Friday, August 10, 2012

Mission Possible

It's a bird! 

It's a plane!


Faster than a roving pack of four year olds!

More powerful than the nap whisperer!

Able to leap tall block towers in a single bound!

For twelve years I was lucky enough to don a bedazzled cape and soar into my pre-k classroom. The children I taught were classified "at-risk". They were living in poverty (which for a family of four is $23,050 per year in 2012). Many were in single parent homes with adults who were lucky if they earned a high school diploma or GED. They had parents in prison. Some were in foster care or being raised by ageing grandparents. Domestic violence, substance abuse, and homelessness was a way of life for many.

They lived in crowded houses, sharing beds with a sibling. More than once we bathed children when they arrived at school wearing the same clothes as the day before-smelling of day old pee, smoke and dirt.Their neighbors were drug dealers and known gang members. They lived with a revolving door of dad's girlfriends, in single wide trailers that made Hoarders look like minimalist. They saw their uncle get shot and die over a game of cards and hid in the bathroom until the police came and took them to the place "where you get to eat EVERY DAY and sleep in a bed and watch Disney movies." Many faced developmental challenges too.

It was the best job in the world! It was a chance to change the world one child at a time. To truly make a difference in their chaotic, young lives.

Changing lives and high expectations is the heart and soul of Success Academies. In their new book, Mission Possible, Eva Moskowitz and Arin Lavinia share their secrets and offer practical ideas for vastly improving teaching and student achievement. What began as one charter school in Harlem serving 165 kindergarten and first graders has grown to 14 schools serving 4,600 students up thru seventh grade.

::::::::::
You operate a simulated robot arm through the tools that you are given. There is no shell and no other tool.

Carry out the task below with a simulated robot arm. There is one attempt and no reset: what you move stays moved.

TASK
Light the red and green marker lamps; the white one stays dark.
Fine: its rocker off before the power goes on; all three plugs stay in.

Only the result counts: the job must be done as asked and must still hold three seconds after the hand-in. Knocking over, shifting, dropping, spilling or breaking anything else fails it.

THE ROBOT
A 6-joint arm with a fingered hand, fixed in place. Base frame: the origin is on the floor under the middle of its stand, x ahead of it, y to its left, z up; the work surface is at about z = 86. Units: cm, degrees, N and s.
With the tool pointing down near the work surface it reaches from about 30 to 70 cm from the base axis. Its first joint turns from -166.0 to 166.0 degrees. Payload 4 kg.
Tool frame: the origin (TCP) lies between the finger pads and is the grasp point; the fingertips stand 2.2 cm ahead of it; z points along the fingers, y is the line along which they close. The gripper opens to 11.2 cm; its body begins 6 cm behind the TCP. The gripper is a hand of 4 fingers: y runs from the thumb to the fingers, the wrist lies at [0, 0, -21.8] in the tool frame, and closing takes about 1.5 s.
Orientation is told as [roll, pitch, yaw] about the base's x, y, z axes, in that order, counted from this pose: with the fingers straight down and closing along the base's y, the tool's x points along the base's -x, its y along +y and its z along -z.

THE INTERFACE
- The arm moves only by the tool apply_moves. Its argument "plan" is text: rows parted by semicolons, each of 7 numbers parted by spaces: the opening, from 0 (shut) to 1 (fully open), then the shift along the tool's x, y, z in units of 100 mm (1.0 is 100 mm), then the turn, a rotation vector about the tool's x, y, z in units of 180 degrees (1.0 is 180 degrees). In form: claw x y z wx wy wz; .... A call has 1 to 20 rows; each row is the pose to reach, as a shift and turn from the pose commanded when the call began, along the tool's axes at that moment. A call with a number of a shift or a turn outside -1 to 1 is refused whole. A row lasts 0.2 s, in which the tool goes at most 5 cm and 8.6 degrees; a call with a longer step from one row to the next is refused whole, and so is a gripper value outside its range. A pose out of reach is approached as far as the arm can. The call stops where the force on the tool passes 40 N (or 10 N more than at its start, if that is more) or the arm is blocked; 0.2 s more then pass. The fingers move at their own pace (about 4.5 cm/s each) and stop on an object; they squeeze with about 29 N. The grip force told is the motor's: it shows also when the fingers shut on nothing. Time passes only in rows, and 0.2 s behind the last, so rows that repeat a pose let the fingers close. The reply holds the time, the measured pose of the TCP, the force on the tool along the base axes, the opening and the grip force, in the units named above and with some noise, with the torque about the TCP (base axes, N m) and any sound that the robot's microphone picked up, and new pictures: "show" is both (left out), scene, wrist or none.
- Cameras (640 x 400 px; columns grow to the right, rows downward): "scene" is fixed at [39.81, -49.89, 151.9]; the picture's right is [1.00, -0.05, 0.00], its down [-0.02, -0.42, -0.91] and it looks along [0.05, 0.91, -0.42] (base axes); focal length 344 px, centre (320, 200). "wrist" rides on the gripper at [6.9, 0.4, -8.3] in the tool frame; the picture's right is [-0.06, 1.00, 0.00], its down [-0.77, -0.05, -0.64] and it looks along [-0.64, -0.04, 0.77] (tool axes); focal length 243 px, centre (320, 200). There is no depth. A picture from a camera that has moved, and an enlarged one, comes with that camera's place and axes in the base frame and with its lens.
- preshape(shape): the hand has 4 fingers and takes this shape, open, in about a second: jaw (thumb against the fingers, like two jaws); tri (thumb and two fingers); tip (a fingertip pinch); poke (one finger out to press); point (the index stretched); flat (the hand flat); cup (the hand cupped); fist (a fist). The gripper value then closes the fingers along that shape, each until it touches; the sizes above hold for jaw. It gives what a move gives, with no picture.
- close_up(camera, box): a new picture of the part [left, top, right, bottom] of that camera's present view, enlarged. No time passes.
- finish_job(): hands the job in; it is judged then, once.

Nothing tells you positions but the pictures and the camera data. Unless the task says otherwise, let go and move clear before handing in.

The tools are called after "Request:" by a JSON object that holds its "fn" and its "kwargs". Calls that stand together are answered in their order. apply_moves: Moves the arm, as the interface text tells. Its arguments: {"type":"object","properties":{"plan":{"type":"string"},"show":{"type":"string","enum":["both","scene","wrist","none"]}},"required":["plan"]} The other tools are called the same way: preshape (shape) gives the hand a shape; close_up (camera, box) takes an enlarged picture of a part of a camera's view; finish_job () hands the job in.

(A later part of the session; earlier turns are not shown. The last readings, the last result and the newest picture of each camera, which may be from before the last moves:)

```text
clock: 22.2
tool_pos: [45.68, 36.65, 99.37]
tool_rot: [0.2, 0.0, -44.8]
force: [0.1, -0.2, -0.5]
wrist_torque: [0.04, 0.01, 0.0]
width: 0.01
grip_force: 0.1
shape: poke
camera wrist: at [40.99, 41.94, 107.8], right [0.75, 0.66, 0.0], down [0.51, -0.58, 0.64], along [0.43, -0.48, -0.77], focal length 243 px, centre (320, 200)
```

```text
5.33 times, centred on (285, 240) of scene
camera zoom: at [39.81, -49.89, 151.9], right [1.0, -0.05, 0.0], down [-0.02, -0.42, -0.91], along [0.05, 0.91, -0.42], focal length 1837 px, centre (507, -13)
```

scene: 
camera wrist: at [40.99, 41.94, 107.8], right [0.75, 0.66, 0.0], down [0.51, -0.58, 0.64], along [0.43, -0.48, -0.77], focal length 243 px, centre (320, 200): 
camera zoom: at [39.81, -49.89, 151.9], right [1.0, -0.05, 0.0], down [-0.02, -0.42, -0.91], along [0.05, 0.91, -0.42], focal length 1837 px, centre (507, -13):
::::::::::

Yet all around us, schools are failing. Fingers are being pointed and money is being slashed. Everyone is looking for someone to blame. Many point to teachers.

With all the finger pointing it's no wonder stagnation, being able to accomplish one's job at a high level if an enormous source of low teacher morale.

 Why do you think this country treats teaching so differently than it does other professions?” 

The general public is not cognizant of the realities teacher's face every single day.
People think teaching is "easy and fun". They think teachers work "cushy hours with summers off." Most highly respected professions such as doctors and engineers are highly paid. People seem to think that it's simple that they themselves could succeed at doing it.

Almost daily parents, friends and strangers I met would say things like, "oh, I'd love to read books and sing songs all day. I'd love to play with kids and I'd love your job." These are the very same people who cannot manage their four year old's behavior in the school hallways and think they could handle a room of 24 at-risk three to five year olds, many of whom spend ten hours a day at school because it is safer than being at home. Many years we could barely find qualified staff for our fourteen classrooms. Almost yearly we would lose a first year teacher who was overwhelmed and didn't feel supported by administration. Success Academies

One of the MAJOR differences that sets Success Academies apart from other public schools is their hyper focus on teacher training. Administrators are constantly in classroom providing hands on training and immediate feedback. Teachers are offered an intense, four week long training session thru Teacher Success Academy. That is a far cry from the three days of less than stellar in-service and classroom set-up time that I was given a tthe start of each school year. Principals and administrators aren't just paper pushers either. They are in the classrooms, motivating, observing, evaluating, mentoring, and supporting classroom teachers.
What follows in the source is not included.